Berbeda dari pendahulunya, “Manusia Setengah Salmon” memiliki cakupan cerita yang lebih luas. Apabila dalam “Cinta Brontosaurus” berfokus pada kisah asmara Dika dan Jessica yang dibantu dengan agennya yang menarik perhatian saya di “Cinta Brontosaurus” (iya saya merindukan kosasih), dalam “Manusia Setengah Salmon”, Kedekatan Dika dengan keluarganya, terutama Ayahnya (Bucek) yang ingin punya waktu bersama Dika mendapat porsi yang sama banyak dengan kisah Dika dengan kisah cintanya.
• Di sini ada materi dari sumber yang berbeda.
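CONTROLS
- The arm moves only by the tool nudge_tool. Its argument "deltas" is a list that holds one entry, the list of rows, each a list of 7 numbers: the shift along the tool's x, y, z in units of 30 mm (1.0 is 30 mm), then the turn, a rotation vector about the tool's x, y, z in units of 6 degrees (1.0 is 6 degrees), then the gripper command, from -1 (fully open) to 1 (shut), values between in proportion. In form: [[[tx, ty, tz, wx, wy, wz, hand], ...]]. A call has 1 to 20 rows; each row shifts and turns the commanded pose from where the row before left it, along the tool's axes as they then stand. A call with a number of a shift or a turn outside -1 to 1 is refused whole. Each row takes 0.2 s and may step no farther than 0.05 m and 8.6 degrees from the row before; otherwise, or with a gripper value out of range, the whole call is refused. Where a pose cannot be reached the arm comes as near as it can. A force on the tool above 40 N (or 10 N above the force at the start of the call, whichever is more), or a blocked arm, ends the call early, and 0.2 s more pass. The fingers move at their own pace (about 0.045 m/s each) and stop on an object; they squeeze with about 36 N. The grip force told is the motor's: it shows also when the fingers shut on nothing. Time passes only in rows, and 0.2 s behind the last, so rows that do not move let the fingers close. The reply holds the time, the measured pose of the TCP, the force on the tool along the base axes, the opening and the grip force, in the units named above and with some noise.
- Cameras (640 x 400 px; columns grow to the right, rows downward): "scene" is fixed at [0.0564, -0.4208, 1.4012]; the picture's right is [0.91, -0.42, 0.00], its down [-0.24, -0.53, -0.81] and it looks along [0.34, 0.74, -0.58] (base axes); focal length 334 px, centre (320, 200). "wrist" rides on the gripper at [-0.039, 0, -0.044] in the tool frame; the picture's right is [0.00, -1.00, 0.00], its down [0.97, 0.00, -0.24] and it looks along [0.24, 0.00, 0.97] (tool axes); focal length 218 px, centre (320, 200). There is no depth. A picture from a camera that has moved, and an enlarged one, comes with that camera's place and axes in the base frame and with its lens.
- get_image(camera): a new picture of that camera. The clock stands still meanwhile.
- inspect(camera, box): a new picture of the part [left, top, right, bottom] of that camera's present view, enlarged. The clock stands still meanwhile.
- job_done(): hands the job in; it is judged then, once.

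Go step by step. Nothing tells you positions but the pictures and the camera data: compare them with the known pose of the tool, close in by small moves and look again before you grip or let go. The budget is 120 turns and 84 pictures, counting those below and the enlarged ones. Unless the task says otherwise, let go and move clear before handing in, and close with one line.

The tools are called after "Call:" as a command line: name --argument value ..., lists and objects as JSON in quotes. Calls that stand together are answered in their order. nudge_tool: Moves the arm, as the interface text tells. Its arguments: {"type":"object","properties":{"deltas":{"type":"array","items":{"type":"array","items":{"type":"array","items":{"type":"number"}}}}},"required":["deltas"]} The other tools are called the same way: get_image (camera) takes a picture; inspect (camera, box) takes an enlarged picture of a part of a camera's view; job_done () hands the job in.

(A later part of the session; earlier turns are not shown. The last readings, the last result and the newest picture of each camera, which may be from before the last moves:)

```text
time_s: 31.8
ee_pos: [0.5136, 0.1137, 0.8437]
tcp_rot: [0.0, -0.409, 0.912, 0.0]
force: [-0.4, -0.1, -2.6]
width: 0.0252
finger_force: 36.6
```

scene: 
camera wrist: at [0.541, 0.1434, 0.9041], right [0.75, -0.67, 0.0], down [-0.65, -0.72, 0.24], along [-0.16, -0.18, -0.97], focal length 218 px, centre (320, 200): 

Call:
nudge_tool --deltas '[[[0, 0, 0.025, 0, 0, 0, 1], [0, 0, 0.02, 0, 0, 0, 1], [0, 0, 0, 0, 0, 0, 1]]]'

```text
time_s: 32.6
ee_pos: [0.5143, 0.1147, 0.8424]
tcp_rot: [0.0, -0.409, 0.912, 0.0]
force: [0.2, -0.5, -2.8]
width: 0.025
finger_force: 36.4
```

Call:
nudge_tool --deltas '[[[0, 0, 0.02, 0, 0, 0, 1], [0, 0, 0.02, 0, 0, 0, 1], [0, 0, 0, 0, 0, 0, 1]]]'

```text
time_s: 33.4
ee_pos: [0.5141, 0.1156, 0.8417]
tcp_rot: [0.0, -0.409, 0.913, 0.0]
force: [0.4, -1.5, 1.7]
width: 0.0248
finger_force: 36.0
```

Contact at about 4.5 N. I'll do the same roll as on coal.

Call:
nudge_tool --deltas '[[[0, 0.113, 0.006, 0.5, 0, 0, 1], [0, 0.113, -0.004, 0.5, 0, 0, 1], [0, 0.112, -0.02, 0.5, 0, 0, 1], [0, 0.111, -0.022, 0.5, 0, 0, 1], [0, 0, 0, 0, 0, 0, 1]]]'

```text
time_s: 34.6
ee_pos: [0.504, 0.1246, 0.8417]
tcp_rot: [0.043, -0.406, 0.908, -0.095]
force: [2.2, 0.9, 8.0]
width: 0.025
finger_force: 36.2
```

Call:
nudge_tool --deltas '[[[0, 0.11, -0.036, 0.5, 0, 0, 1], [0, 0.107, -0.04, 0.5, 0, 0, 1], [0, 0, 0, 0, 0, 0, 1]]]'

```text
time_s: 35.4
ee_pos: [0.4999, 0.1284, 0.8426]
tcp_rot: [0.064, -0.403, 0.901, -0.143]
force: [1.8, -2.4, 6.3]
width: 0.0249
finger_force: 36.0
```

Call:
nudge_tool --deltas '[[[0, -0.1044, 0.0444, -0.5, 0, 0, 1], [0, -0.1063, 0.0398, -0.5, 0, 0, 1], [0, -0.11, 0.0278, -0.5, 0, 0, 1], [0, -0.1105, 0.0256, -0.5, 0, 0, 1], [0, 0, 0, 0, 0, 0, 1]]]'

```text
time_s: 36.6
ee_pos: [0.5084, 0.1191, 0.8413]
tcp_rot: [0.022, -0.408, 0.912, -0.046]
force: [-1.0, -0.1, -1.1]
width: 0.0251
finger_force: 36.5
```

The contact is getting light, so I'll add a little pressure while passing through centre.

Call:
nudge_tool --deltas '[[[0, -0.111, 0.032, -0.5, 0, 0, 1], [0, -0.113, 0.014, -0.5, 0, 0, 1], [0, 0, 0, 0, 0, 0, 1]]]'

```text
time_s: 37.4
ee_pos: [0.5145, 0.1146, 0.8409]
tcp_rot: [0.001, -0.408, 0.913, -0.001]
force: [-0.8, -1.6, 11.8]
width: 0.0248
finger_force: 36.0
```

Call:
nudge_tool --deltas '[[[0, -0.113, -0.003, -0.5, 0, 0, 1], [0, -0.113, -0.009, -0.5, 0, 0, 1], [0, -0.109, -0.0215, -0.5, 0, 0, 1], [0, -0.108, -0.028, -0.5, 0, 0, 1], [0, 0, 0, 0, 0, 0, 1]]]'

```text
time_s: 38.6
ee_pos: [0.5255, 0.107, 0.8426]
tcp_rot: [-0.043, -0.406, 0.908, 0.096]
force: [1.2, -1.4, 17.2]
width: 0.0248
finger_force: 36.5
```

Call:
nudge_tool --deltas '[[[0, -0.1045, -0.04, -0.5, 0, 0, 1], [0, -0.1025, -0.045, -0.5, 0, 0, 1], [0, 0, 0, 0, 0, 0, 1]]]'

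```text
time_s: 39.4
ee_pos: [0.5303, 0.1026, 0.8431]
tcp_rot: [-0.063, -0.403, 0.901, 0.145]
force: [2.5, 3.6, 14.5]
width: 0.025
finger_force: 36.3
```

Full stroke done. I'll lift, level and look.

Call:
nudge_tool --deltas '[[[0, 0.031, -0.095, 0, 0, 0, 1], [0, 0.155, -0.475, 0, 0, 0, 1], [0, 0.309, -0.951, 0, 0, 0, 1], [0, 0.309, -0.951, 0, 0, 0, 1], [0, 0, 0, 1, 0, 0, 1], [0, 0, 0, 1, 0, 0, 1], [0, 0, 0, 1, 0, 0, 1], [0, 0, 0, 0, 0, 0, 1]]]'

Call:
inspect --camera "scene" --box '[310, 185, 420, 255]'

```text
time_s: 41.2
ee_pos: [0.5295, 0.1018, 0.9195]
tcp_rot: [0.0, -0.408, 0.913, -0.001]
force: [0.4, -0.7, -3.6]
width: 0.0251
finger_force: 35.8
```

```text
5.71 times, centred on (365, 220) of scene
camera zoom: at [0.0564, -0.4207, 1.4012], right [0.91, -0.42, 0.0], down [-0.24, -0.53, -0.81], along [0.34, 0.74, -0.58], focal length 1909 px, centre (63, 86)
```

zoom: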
Hal ini seperti memperjelas kalau “Manusia Setengah Salmon” tidak hanya film komedi percintaan remaja yang hanya memperlihatkan asam-manis dalam hubungan asmara namun juga sebagai film komedi keluarga yang menampilkan kedekatan Dika dengan keluarganya yang cukup unik. Penampilan Raditya Dika tidak banyak berubah dari 2 film sebelumnya pada tahun ini tapi tentu saja berkembang dibanding film pertamanya “Kambing Jantan” yang saat itu Dika masih terlihat kaku dan canggung dalam berakting. Akting Raditya Dika pada film ini membuat saya tidak bisa membedakan mana Dika menjadi Dika (menjadi dirinya sendiri) atau menjadi sosok Miko yang jelas kedua karakter ini berbeda. Tapi kreatifitas Raditya Dika memang patut diapresiasikan. Berawal dari blogger, menjadi penulis novel, menjajal dunia stand up comedy sebagai comic, membuat serial pendek di youtube dengan “Malam Minggu Miko” hingga terjun kedunia perfilman. Semoga keberuntungan Raditya Dika berlanjut kepada Manusia Setengah Salmon setidaknya mampu memperoleh raihan jumlah penonton “Cinta Brontosaurus”. Bagi penggemar Raditya Dika, tentu penampilan Dika dalam film barunya “Manusia Setengah Salmon” jangan sampai kalian lewatkan.